Independent and Company Adjusters: Your License is Changing

Effective October 1, 2012, the all-lines license for company employee and independent adjusters will be renamed into one all-lines adjuster license, either resident or nonresident. Adjusters holding a license limited to only adjust motor vehicle physical damage and mechanical breakdown, workers' compensation, health, or property and casualty insurance claims as of October 1, 2012, can remain licensed as such, but no new licenses to adjust only these types of claims can be issued after October 1, 2012. This transition does not make any substantial changes to the qualifications for licensure as an all-lines adjuster as compared to those for all-lines company or all-lines independent adjuster under current law.

The temporary all-lines license for company employee and independent adjusters will be renamed into one license, a temporary all-lines adjuster license. Adjusters holding a temporary adjuster license limited to adjust motor vehicle physical damage and mechanical breakdown, workers' compensation, health, or property and casualty insurance claims as of October 1, 2012, can remain licensed and the license can be continued, but no new licenses to adjust only these types of claims can be issued after October 1, 2012.

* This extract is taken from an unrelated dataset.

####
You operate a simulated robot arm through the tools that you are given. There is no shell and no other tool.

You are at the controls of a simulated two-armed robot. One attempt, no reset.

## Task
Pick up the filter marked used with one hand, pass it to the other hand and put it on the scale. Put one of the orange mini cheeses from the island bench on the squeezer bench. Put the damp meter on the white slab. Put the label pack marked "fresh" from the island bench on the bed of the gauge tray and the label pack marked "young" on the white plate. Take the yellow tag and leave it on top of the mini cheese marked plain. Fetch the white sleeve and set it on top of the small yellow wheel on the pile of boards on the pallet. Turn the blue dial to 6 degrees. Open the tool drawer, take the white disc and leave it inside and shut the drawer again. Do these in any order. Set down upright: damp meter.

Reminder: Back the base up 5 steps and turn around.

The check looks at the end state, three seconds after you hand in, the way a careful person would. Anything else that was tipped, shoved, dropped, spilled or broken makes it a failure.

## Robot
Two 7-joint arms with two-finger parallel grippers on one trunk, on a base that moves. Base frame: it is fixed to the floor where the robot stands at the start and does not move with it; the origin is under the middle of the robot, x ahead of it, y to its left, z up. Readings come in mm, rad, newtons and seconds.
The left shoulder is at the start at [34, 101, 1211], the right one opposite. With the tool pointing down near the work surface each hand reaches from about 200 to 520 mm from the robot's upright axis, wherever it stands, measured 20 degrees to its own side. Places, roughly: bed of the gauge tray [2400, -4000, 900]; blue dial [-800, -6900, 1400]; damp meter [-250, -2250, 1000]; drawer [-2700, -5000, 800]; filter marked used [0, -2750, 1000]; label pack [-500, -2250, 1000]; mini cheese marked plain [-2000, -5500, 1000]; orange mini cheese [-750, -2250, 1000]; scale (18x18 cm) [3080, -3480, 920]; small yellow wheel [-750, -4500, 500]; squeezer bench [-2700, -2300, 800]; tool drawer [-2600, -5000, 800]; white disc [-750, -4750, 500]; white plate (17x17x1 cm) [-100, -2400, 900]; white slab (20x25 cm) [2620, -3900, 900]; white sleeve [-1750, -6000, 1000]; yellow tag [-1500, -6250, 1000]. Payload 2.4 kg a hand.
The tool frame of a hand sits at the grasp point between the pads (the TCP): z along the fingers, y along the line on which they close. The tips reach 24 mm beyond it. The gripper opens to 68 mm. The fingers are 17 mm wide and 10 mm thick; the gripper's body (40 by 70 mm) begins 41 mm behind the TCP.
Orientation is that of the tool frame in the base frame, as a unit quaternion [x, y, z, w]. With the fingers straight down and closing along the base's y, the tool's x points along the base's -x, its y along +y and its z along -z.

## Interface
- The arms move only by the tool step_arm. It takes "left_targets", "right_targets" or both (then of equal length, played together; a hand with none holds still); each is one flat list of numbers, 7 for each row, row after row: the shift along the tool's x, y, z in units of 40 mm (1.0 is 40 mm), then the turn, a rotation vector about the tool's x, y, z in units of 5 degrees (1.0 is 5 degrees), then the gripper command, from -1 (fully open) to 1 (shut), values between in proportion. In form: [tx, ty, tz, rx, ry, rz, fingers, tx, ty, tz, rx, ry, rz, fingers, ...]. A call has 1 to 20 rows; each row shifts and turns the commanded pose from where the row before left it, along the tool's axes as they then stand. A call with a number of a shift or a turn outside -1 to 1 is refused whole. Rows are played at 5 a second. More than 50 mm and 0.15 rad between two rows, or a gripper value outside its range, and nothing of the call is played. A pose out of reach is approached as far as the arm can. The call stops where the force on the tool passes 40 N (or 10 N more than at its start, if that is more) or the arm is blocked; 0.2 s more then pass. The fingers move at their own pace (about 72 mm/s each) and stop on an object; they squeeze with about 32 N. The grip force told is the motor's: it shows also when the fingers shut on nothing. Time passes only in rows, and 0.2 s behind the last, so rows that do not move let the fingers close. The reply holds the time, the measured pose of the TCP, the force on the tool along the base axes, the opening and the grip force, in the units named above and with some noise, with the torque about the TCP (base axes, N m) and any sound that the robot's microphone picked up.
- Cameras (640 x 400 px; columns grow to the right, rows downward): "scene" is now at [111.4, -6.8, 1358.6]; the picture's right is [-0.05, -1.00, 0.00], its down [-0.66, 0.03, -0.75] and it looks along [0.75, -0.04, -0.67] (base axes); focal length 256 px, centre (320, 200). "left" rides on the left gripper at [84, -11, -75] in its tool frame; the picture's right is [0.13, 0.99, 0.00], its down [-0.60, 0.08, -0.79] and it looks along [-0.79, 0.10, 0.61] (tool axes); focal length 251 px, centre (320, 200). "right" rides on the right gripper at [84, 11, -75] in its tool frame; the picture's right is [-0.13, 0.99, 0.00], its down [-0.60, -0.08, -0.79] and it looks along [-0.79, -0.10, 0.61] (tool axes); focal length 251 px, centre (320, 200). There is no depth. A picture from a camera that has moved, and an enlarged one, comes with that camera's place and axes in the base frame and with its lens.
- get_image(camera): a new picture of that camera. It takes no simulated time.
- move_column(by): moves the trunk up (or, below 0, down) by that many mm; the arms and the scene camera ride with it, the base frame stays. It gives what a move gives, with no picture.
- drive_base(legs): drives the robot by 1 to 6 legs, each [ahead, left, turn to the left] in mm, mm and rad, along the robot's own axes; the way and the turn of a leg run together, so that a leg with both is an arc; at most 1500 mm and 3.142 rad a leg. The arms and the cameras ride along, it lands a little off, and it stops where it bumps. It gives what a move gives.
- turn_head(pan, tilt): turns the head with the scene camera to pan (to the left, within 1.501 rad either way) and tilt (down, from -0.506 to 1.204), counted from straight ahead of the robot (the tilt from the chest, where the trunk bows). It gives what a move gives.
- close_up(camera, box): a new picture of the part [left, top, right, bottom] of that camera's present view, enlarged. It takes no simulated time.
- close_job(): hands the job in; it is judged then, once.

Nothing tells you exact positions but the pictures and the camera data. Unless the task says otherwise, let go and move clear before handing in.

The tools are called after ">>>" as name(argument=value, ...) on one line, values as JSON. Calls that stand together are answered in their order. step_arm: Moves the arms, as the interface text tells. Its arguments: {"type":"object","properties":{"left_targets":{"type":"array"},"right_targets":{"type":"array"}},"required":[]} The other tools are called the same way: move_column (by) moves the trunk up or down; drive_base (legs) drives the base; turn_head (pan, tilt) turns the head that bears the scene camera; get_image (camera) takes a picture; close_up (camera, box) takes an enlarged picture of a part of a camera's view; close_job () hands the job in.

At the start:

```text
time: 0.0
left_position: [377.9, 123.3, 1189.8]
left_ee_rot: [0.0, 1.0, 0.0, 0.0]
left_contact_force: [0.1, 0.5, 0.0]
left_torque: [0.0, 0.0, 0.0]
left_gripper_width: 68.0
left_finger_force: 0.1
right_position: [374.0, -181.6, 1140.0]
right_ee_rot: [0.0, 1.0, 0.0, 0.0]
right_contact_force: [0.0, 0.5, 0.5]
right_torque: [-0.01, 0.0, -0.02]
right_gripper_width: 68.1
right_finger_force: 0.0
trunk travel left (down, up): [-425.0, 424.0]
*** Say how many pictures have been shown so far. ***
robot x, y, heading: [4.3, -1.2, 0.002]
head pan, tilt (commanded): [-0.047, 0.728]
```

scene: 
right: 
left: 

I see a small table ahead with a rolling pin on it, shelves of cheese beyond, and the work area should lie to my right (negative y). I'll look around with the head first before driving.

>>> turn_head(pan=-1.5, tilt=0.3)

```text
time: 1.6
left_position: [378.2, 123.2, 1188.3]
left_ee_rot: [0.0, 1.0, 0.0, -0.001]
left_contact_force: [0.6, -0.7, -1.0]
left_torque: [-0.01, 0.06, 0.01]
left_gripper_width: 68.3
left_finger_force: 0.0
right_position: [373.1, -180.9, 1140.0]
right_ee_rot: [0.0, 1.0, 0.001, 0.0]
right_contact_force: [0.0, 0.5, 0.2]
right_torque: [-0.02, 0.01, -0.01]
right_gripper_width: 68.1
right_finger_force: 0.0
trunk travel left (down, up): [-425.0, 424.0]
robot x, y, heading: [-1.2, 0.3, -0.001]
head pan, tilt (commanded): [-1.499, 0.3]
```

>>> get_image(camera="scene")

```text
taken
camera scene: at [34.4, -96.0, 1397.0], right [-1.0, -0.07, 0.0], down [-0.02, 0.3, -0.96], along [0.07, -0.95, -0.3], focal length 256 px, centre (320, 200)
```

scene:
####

After this transition, the appointment type will dictate whether someone is adjusting as a company employee or independent adjuster. Changes to the appointment will occur at the same time because of the creation of the all-lines adjuster license. For example, an all-lines adjuster who is adjusting claims as a company employee will be appointed by an insurer/carrier with a company adjuster appointment. On the contrary, an all-lines adjuster who is adjusting claims as an independent adjuster will obtain an independent adjuster appointment by either self-appointing or being appointed by an independent adjusting firm.

Surplus Lines Agents: Coverage for Florida Risk Purchasing Groups

This notice is to all surplus lines agents purchasing coverage on behalf of a Florida Risk Purchasing Group. All agents responsible for purchasing new or renewal coverage with an eligible surplus lines insurer on a subject of insurance, located or to be performed in this state, shall report premium and pay taxes, fees and assessments through the Florida Surplus Lines Service Office (FSLSO). Information about the submission of the required data is available at: http://www.fslso.com/faq.

Surplus Lines Agents: Surety Bond Requirement

Effective October 1, 2012, the surety bond requirement for surplus lines agents is repealed. Applicants and licensees for a surplus lines agent license will no longer be required to provide the $50,000 surety bond as part of obtaining and maintaining that license. The current surety bonds on file with the department will remain active (until expiration) and in the Department's possession according to records retention laws.

Title Insurance Agencies: Surety Bond/Collateral Requirement

Effective October 1, 2012, title insurance agencies must have obtained a surety bond in an amount not less than $35,000 made payable to the title insurer or title insurers appointing the agency. The surety bond must be for the benefit of any appointing title insurer damaged by a violation by the title insurance agency of its contract with the appointing title insurer(s). If the surety bond is payable to multiple title insurers, the surety bond must provide that each title insurer is to be notified in the event a claim is made upon the surety bond or the bond is terminated.

Also effective October 1, 2012, title insurance agencies will no longer be required to deposit $35,000 with the Department of Financial Services as a security deposit, or submit a surety bond for that same amount in favor of the Department when applying for a title insurance agency license or to maintain the license. The current surety bonds on file with the department will remain active (until expiration) and in the Department's possession according to records retention laws.

Credit Licensees: Converting All to One License Type

Effective October 1, 2012, the limited licenses for credit life or disability, credit property, and mortgage guaranty insurance are being consolidated into one credit insurance limited license. The scope of the license is expanded to cover credit unemployment, involuntary unemployment, mortgage life, mortgage guaranty, mortgage disability, guaranteed automobile protection, and any other type of insurance covering the extension of credit to extinguish a credit obligation. All currently existing licenses covering the types of insurance being consolidated into the credit insurance limited license will be converted to a credit insurance limited license.